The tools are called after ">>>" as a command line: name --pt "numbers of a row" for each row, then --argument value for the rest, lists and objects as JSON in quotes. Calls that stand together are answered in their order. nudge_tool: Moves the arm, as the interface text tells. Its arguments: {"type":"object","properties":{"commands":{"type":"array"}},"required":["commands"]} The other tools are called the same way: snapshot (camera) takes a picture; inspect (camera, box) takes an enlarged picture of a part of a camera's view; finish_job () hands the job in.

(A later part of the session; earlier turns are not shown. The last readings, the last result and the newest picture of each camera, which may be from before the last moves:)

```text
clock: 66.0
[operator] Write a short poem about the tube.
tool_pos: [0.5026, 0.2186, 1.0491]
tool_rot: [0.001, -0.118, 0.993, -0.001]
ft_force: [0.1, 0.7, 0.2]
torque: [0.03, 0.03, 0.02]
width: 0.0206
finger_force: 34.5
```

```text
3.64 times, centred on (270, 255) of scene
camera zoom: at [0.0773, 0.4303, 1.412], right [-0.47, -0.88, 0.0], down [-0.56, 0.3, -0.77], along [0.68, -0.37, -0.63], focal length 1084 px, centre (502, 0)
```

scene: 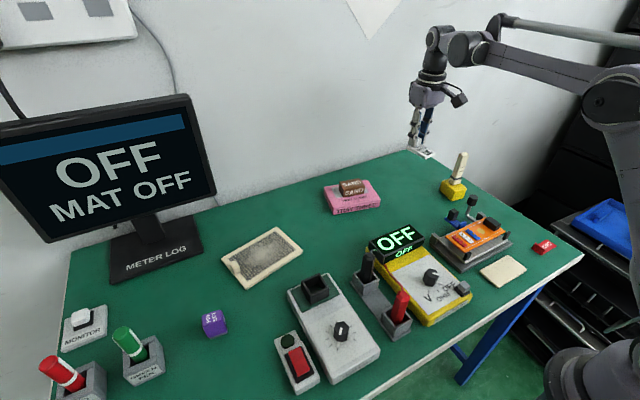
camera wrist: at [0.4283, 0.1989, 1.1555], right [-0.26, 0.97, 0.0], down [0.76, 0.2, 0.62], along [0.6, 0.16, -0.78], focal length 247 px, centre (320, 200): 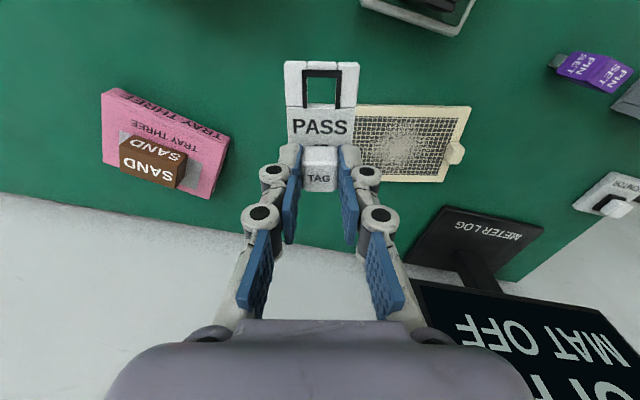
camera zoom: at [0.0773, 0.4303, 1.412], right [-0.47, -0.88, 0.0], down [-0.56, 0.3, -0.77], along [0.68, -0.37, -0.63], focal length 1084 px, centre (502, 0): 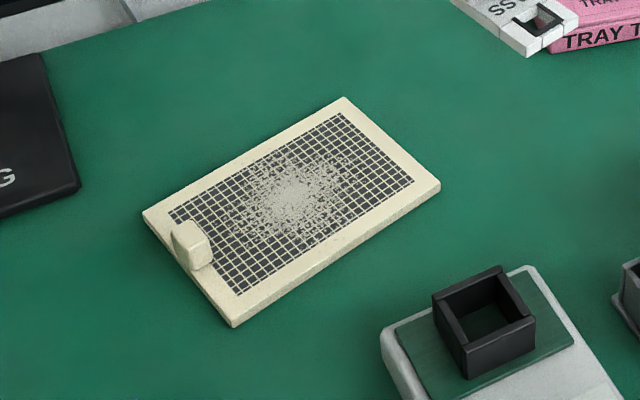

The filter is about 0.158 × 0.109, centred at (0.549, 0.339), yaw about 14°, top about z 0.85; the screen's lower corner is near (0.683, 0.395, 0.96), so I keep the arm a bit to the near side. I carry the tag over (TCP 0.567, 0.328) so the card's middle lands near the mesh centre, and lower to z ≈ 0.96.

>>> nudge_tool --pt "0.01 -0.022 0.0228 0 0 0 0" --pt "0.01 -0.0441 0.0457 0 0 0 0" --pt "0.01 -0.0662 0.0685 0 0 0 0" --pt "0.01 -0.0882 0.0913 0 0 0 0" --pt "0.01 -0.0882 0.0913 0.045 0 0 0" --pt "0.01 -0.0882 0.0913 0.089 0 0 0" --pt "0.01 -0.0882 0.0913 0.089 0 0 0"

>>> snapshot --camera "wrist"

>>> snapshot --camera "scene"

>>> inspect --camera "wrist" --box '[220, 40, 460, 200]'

■ Exercise goal: How many of the lines above include the string "part"? Answer with the number only.

■ Solved exercise: 2